Hall Monitors
October 2023.
Johann Daniel Major, writing in 1670, contemplates the prospect of human flight and is Not Happy:
What a completely new and dangerous appearance the world would have, how much more hazardous, indeed how much more abominable the world would seem to have become for all posterity. What treachery, robbery, and assassination, what other sins and shamefulness would be heaped upon one another. Towns and castles, whole provinces and kingdoms, would presumably soon be obliged to fill the air either by means of the frequent firing of canon or by stirring up rising smoke; or else to protect themselves thoroughly with large iron gratings, used as nets, and to arm themselves if not against total invasion, at least against the frequent throwing of fire and stones by the flying army which, like Lucianic birds of prey, darting from the world of the moon, would otherwise raze everything to the ground. From this activity alone the world would seem a thousandfold hateful and more ruinous than from the… misuse of the compass, of gunpowder, and of printing.
Johann Caramuel Lobkovitz, also writing in 1670:
God denied to men the faculty of flight so that they might lead a quiet and tranquil life, for if they knew how to fly they would always be in perpetual danger. Whose life would then be free from danger? What house would be safe from robbers? What city would be safe against the enemy? In truth no care, no foresight would be sufficient to protect men, especially at night, from the flying foe.
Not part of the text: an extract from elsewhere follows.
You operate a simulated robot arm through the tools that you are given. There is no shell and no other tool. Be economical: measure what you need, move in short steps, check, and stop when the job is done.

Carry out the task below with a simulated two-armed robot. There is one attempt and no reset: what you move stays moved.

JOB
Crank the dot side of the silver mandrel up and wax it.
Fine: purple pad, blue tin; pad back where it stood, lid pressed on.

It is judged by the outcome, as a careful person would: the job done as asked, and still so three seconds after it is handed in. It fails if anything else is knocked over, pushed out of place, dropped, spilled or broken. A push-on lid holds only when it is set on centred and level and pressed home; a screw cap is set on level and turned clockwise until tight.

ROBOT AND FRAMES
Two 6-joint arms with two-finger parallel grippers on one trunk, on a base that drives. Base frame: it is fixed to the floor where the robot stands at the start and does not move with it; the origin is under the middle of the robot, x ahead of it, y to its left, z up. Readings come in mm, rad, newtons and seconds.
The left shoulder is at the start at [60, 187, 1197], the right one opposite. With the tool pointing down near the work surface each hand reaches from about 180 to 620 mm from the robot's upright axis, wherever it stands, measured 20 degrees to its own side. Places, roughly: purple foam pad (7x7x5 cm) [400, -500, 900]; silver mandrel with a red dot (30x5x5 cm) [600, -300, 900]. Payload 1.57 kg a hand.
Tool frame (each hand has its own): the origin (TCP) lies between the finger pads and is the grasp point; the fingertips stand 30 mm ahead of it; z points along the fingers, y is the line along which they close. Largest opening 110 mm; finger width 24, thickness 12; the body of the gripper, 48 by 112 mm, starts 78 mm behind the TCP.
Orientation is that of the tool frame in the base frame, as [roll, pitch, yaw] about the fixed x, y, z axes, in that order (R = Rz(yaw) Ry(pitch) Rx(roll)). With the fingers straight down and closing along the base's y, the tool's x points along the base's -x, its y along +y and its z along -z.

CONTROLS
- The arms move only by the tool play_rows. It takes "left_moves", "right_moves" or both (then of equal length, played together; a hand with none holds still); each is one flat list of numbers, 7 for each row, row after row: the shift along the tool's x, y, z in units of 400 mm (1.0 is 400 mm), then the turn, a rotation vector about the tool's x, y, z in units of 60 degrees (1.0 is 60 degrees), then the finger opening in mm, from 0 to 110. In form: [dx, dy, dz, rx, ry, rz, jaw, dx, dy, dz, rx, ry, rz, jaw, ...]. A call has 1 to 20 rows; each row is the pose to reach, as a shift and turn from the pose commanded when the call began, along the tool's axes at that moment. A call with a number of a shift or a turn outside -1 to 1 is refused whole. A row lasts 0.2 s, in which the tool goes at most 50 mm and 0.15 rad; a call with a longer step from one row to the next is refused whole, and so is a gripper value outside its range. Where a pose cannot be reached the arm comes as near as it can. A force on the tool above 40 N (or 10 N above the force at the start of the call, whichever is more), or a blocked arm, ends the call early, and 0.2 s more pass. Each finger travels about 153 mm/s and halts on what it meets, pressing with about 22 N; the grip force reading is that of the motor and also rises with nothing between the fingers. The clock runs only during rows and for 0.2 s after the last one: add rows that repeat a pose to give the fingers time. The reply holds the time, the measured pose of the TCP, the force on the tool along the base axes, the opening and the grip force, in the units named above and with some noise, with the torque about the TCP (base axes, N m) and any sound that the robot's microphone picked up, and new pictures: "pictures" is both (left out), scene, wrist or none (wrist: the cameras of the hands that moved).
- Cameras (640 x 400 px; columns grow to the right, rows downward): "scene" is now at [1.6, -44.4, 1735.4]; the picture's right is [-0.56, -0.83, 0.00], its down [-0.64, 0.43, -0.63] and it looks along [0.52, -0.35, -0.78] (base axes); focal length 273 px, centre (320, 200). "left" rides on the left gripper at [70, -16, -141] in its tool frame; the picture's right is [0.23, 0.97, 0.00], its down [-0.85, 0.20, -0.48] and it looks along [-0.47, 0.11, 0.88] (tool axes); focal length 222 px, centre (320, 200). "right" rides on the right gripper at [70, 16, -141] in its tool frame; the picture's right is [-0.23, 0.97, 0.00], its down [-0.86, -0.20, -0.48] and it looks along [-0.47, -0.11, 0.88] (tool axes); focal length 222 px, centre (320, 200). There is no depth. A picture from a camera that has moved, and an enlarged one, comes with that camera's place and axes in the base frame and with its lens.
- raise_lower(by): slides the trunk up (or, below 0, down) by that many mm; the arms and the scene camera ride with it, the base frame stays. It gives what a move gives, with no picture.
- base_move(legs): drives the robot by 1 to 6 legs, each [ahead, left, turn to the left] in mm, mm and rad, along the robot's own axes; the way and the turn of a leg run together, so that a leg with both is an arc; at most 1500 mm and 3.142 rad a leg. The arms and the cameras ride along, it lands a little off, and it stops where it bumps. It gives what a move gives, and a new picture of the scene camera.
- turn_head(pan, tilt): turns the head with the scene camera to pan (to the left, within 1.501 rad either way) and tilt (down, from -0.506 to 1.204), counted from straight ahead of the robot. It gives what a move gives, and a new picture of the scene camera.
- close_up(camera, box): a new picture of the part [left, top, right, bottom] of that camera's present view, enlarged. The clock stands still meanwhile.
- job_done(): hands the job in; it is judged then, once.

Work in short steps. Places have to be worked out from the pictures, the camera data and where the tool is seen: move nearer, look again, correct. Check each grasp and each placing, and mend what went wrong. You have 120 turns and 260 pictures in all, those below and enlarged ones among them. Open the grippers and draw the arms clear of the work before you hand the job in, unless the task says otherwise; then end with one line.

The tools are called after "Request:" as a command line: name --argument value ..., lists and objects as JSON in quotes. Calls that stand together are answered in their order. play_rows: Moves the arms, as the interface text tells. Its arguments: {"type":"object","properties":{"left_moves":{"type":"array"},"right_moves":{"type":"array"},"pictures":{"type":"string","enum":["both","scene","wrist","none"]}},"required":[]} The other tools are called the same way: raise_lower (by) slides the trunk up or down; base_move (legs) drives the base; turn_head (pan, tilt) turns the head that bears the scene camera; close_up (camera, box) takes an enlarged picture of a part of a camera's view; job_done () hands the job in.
William Derham, writing in 1713:
The art of Flying… in some Cases might be of good use, as to the Geographer, and Philosopher; but in other Respects might prove of dangerous and fatal Consequences; as for Instance, by putting it in Man’s power to discover the Secrets of Nations and Families, more than is consistent with the peace of the World for man to know; by giving ill Men greater Opportunities to do Mischief, which it would not lie in the Powers of others to prevent.
Frederick Marriott, in 1880:
Like the invention of gunpowder, it is doubtful whether it would be a boon or a bane to mankind. Many leading interests would be paralyzed. Railroads and ocean steamers would become utterly useless. Hundreds of millions of invested money would be lost. War, as at present carried on, would become a farce when ‘strategical positions’ could be overhung by a cloud of torpedo-bearing air-ships. Engineers and geographers would lose their vocation, for the trackless air requires no embankments or bridges, and needs no survey but that which the polar-needle can supply. The heart of Africa would be as accessible as London, Paris, or New York.
(All of these quotes are from Clive Hart’s The Prehistory of Flight.) Laurent Gaspard Gerard, writing in 1784, got more prescriptive and proposed the following regulations:
- All flying machines might be owned by the State;
- If individuals were allowed to own them, the flying machines should be built by artisans specially selected for their probity; a magistrate’s permission would be needed before a machine could be built;
- An individual would be permitted to use his flying machine only for the benefit of himself, his wife, and his family; children could fly the machine only when accompanied, a restriction which would avoid la debauche des jeunes gens;
- Magistrates might allow the construction of a flying machine only after having received a detailed statement of the use to which it would be put.
- If private ownership were nevertheless prohibited, a depot might be set up from which flying machines could be hired;
- It might be a legal requirement that on each flight the hirer be accompanies by a government-nominated copilot — a ‘strong, brave, and honest’ man — who would ensure that the hirer did not deviate from his stipulated route; if the copilot could not prevent the making of such a deviation, he would file a report on the delinquent’s behavior;
- Given the difficulty and danger of their job, copilots should receive a generous State salary.
These arguments are similar — in many cases, identical — to those made by techno pessimists today. A few themes:
All downside, no upside: What will result from human flight? Wars, crime, the collapse of rail and steamboat shipping, the loss of geotechnical engineering jobs, etc. It sounds like flight is a dangerous technology that should be banned, or at least slowed down.
For me, not for thee: “Geographers and Philosphers” might be trusted with the power of human flight, but the technology is too dangerous to share broadly.
Red tape: Flying machines should be wholly owned, or tightly regulated, by the state. Highly paid government inspectors should make sure that nobody’s using the technology for non-approved purposes.
The first untethered hot air balloon flight took place in 1783, and the Wright Brothers made their Kitty Hawk flight in 1903. So most of these writers were hand-wringing hundreds of years before human flight became a widespread technology.
Today, I think that most of us can agree that human flight was a Good Thing, and that its positives far outweigh its negatives. We didn’t need to restrict the technology to “Geographers and Philosophers”, we didn’t need to prohibit private ownership. I haven’t checked the stats, but I think that most cities aren’t suffering daily attacks from “Lucianic birds of prey.”
And yet: these same arguments get made for every new technology. The debates today are merely the latest installment in a long-running series. And maybe that provides a check: if a techno-pessimistic argument today “proves too much” in that it could have been used to ban, restrict, or nerf a highly-beneficial technology from the past (e.g., human flight), then it’s probably on the wrong track.